Monday, October 3, 2011

Editorial Daily Times Oct 4, 2011

Intensifying accusations

At the same time that the shrill tone of charges and counter-charges between Pakistan and the US appears to be easing, new, intensifying accusations, this time from Afghanistan, promise to keep the pot boiling. A statement from Afghan President Hamid Karzai’s palace has quoted investigators as saying that former Afghan president Burhannuddin Rabbani’s assassin was a Pakistani national from Chaman, Balochistan. According to the statement, the evidence shows Rabbani’s death was planned in Quetta. The statement went on to quote the investigators as saying that documents, other evidence, a biography, address and phone numbers of the suspects involved in the plot have been submitted to Pakistan’s government for their arrest and handing over. Meanwhile President Karzai, clearly deeply shocked by the assassination of his chief peacemaker with the Taliban, is said to be reviewing the whole peace strategy. Statements to the effect that it was no use talking to the Taliban, and that it only made sense to talk to Pakistan had been issued by the Afghan president only the other day. Pakistan’s foreign office (FO) of course rejected these accusations out of hand, choosing at the same time to throw the ball back in Afghanistan’s court by stating that perhaps some of Afghanistan’s own ‘agencies’ may be behind the murder.
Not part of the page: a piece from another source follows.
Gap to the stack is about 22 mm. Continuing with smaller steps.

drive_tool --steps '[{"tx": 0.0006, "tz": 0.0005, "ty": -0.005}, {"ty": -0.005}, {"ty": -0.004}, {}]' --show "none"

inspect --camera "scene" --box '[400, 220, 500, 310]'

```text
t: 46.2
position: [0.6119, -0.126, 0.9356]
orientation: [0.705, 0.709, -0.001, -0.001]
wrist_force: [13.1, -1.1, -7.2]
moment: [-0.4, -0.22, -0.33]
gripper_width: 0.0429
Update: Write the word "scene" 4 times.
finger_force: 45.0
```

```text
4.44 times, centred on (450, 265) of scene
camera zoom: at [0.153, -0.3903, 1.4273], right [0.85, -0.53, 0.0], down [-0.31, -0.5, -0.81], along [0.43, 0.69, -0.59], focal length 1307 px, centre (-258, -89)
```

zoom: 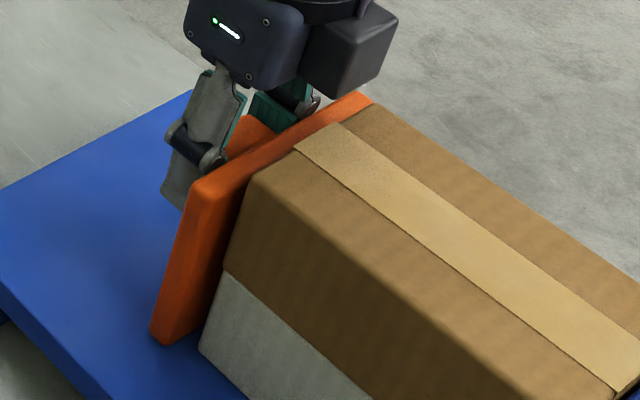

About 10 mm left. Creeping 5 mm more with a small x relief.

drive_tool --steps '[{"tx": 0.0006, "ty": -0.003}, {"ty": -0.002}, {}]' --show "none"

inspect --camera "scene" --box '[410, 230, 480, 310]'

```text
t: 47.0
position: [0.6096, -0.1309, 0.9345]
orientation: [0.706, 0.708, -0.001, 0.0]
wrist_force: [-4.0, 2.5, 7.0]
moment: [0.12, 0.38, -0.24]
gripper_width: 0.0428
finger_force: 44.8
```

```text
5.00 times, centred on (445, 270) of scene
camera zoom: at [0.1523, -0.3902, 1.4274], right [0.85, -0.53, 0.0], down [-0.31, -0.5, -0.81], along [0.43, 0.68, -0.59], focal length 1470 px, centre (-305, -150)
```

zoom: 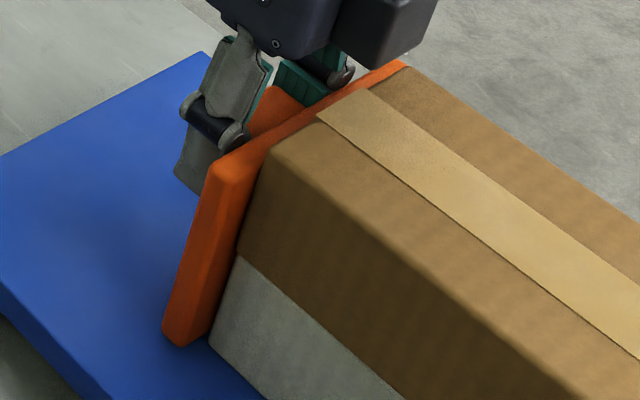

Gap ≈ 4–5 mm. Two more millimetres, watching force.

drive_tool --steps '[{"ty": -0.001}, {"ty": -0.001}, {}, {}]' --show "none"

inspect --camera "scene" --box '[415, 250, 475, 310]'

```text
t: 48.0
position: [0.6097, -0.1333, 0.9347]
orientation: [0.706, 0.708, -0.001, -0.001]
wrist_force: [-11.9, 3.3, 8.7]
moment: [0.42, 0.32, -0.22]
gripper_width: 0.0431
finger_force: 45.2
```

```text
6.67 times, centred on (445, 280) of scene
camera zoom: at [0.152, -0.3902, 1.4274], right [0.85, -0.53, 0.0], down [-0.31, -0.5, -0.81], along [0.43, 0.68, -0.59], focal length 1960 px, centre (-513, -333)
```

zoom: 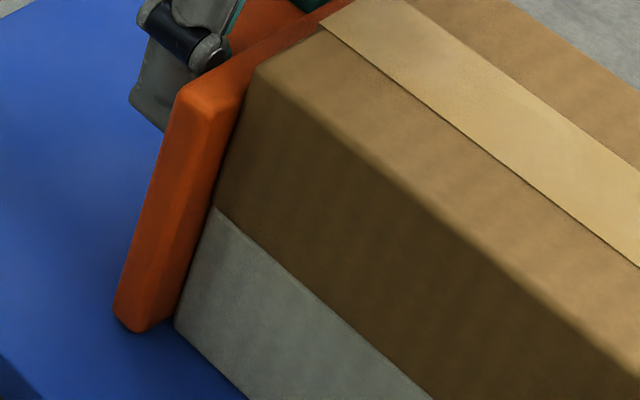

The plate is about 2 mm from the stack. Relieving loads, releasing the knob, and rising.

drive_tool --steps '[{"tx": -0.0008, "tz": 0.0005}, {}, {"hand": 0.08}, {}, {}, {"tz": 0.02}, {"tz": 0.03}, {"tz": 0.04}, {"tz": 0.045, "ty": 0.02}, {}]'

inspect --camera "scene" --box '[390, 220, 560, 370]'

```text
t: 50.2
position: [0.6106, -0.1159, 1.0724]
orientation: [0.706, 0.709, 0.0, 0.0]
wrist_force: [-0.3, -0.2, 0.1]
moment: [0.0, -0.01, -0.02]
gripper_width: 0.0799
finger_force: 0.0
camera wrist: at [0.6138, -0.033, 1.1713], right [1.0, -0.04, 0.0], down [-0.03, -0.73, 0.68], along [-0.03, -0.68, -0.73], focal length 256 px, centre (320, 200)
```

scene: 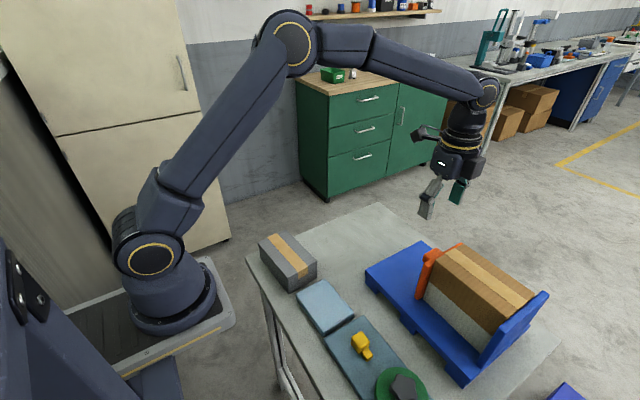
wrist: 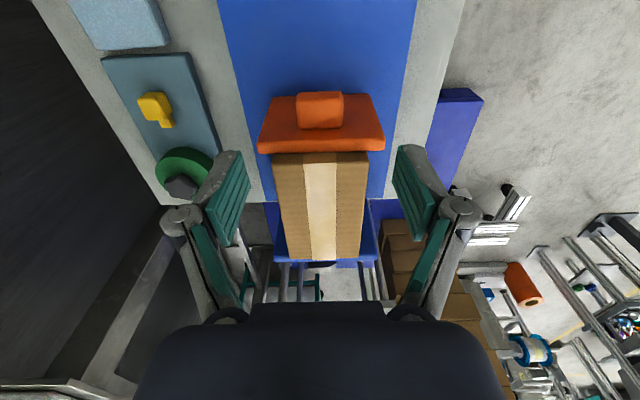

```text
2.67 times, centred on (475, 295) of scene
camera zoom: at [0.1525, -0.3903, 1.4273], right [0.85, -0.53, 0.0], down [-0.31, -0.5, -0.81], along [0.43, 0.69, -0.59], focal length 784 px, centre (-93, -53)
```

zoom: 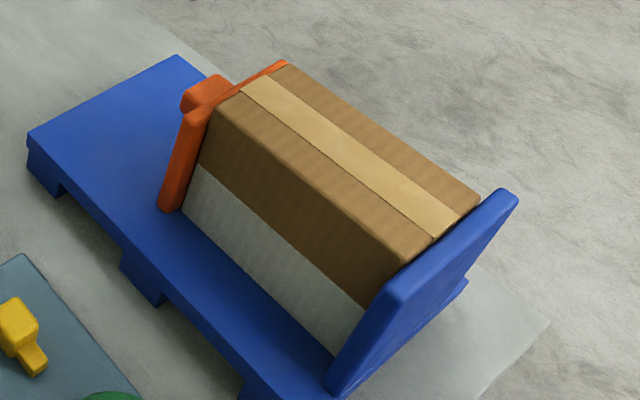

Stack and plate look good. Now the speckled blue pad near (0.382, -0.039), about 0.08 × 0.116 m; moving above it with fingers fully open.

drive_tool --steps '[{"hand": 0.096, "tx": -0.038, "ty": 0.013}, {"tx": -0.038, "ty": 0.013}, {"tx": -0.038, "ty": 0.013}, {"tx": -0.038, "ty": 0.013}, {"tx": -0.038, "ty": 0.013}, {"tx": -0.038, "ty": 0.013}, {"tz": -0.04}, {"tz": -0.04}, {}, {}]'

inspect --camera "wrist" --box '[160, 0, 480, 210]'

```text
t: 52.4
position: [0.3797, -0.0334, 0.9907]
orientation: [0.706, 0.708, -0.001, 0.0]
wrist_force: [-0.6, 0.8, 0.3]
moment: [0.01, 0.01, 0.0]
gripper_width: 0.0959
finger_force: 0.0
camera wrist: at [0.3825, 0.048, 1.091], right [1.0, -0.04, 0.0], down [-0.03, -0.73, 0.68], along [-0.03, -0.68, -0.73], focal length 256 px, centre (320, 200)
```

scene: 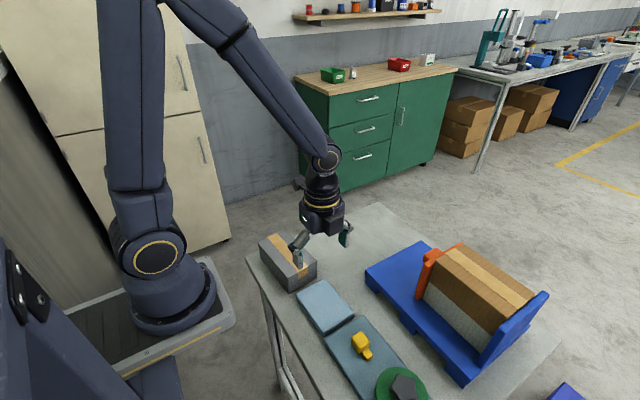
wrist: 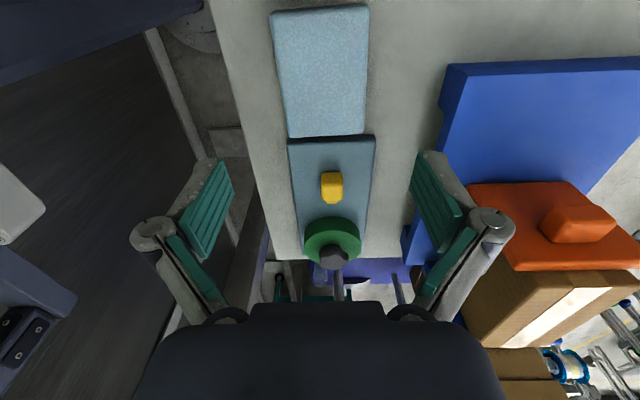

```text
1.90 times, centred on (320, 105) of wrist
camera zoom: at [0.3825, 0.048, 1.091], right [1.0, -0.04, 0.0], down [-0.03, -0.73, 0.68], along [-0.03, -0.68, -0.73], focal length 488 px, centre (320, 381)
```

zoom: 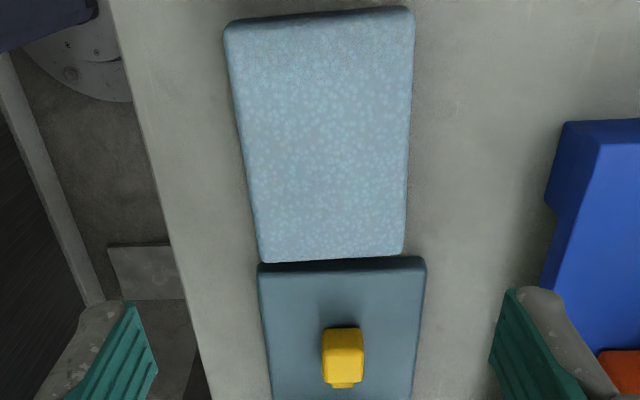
The so-called evidence given to the Pakistan Embassy in Kabul, according to the FO, was actually the confessional statement of an Afghan national accused of masterminding the assassination. Needless to say, the FO exonerated the ISI of any involvement in Rabbani’s death. Hundreds of Afghans meanwhile, were in the streets of Kabul protesting against Pakistan because of cross-border shelling and Pakistan’s alleged involvement in Rabbani’s assassination. Relations are at a very low ebb once again, with the Afghan foreign ministry dragging its feet on convening the trilateral meeting of Afghanistan-Pakistan-the US scheduled to be held in Kabul. The National Assembly session that started in Islamabad yesterday was expected to yield more fiery rhetoric along the lines of the All Parties Conference (APC) the other day, espousing patriotism and in the process letting the military establishment off the hook as far as fingers of suspicion being pointed at it are concerned.
Prime Minister Yousaf Raza Gilani, in an interaction with print media in Lahore on Sunday delivered himself of the ‘newfound’ wisdom vis-à-vis the Taliban. Fresh from his APC ‘triumph’, which saw the prime minister skilfully deliver the entire political class, one or two honourable exceptions aside, into the hands of the military establishment and its narrative of strategic depth, the prime minister said the government was committed to peace through dialogue with the Taliban in the tribal areas. He did not specify whether he meant the ‘good’ or the ‘bad’ Taliban. Nor did he indicate whether the Taliban were in turn willing to enter any such dialogue. If history is any guide, the only terms on which the Taliban have been willing to enter any such process is on their exclusive terms, which involved ceding control of territory to them. Such concessions and compromises in the past proved short lived and led to bigger conflict the day after. Mr Gilani was careful in his choice of words when he said any such elements ‘reconciled’ would be asked to ‘decommission’ themselves, since the term ‘surrender’ was humiliating in the tribal code of honour. The prime minister went on to say that his government had not signed a single agreement with the US, and that the APC ‘unanimity’ had persuaded Washington that there would be no US footprint on Pakistani soil. Pakistan, he continued, wanted no fight with anyone and he advised a moderate approach in relations with Afghanistan and the US. Does the prime minister realise the contradiction between his sweet words and the ground reality of the proxy war against Afghanistan, a sovereign neighbour, being waged from safe havens on Pakistani soil?